May 14, 2015

BBF Books: Distilled In Maine Update!

Man, the Portland food writing and restaurant scene just went crazy. Lost its damn mind over "Criticgate 2015." I'll just be over here, "la la la!" writing about whatever, trying to stay out of the fray. Because we all know I don't have strong opinions, mm-mm, not me. 

So: my exciting news! I have a beautiful preview of my next book to share with you. "Distilled in Maine: A History of Libations, Temperance and Craft Spirits" is off to print soon. It will be released mid-July, and you can bet your bottom there will be a party (with booze, natch). 

As usual, the designers at the History Press did a great job with the cover layout:


And you can see that famed bartender John Myers wrote a forward! I was so excited when John agreed to do so; he's got a great voice and provided a nice overview of why Maine is so unique when it comes to alcohol (hint: it's the birthplace of Prohibition!). 
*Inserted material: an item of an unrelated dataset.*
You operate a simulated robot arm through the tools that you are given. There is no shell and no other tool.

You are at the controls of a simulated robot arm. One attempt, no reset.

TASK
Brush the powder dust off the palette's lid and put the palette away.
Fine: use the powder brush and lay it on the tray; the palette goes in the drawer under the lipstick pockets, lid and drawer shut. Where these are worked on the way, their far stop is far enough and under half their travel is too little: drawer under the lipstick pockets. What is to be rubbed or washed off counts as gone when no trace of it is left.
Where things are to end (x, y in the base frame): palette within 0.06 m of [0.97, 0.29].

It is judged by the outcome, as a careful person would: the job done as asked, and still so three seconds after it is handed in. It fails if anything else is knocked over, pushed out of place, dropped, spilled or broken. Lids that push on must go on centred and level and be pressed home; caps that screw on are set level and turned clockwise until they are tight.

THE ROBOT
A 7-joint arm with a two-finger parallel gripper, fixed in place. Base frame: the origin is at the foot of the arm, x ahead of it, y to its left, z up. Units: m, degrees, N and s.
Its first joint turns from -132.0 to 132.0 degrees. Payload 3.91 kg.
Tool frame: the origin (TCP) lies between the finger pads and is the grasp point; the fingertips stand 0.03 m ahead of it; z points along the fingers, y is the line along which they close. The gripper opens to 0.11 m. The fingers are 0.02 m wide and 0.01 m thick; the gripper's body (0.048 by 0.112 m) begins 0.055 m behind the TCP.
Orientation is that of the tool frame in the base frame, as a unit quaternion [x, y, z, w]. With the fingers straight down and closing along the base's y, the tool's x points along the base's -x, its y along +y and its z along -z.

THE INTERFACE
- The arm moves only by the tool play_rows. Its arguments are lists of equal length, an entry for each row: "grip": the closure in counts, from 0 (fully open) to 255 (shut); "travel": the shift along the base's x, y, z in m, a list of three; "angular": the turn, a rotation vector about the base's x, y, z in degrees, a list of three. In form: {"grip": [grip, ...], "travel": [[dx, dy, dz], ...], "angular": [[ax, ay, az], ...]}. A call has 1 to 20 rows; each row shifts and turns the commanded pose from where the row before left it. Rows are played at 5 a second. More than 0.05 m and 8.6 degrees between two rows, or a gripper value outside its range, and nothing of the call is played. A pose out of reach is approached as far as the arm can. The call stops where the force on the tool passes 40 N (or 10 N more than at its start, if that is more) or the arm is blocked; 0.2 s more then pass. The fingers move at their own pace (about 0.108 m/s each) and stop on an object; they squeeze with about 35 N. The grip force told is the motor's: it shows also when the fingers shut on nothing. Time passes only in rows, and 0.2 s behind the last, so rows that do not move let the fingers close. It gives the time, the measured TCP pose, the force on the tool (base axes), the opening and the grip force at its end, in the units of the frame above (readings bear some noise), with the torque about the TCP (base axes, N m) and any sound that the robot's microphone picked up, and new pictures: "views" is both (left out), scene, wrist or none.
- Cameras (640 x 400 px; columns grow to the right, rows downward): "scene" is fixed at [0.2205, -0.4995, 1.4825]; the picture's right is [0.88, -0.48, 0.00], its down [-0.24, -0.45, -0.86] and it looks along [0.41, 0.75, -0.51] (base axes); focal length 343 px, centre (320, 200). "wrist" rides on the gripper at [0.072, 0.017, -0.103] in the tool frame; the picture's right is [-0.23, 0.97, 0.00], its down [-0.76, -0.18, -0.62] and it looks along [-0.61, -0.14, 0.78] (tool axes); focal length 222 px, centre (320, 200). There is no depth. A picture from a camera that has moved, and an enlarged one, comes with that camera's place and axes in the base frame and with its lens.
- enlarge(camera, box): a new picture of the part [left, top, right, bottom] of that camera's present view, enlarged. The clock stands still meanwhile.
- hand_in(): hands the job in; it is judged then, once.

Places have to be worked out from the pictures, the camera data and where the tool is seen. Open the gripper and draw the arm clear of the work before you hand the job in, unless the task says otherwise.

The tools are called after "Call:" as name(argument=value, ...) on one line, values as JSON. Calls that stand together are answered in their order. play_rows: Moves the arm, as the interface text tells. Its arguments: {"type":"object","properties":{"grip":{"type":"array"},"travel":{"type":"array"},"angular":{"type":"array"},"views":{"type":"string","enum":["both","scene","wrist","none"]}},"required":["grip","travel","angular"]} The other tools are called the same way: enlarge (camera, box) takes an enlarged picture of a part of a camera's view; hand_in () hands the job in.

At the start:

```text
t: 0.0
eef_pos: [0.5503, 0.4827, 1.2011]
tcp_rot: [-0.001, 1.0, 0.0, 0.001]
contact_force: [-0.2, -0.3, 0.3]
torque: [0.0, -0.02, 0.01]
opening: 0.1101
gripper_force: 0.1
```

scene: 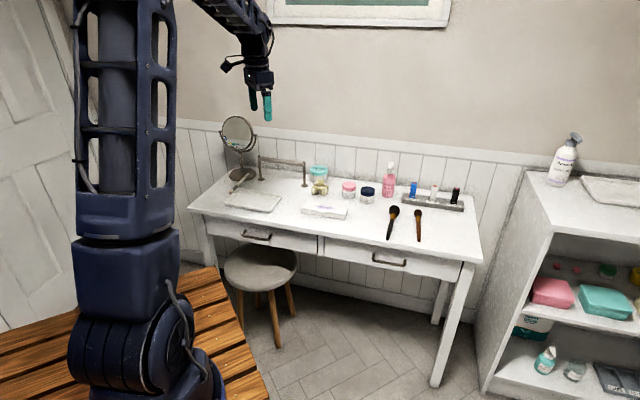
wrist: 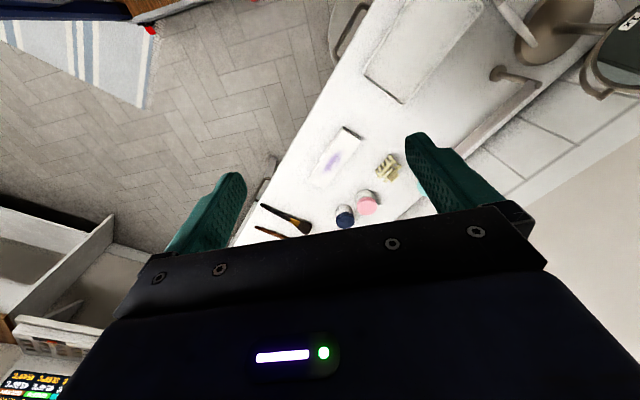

Of course, as soon as you hit "send" on something profiling the current scene (be it food, booze, or beer) it very soon becomes out-of-date, but the book features 9 craft distilleries in the state and an alcoholic history of Maine (it starts 400 years ago with the first European settlers, who introduced alcohol into the state). 

Naturally, Neal Dow, the so-called Father of Prohibition, plays a large part in the state's history, so I got to know ole Nealie, as I refer to him in my head, pretty well. He's a fascinating character, and I loved revisiting Portland in the 1800s through his eyes. 

I've got the page proofs now, and so I'll give it one final fine-toothed-comb once over, and then it's out of my hands. I'll let you know when and where the party is, as I'm so excited to share "Distilled in Maine" with you! 


Back cover copy: 

Early American Maine ran on sweet and fiery New England Rum. Later, rapid industrial advances and ever-present drinking opportunities made daily life unnecessarily hazardous. Overindulgence triggered a severe backlash, a fierce temperance movement and eighty-two years of prohibition in the Pine Tree State. While the coastal state never really dried out, the Maine Law sent both serious and social drinking under the table for the better part of a century. Liquor crafted in Maine has slowly and quietly remade itself into a respected drink, imbued with history and representing the best of the state’s ingenuity and self-reliance. Contemporary distillers across the state are concocting truly local spirits while creative bartenders are mixing the new and old, bringing back the art of a fine drink. Join Portland food writer Kate McCarty on a spirited romp through the evolution of Maine’s relationship with alcohol.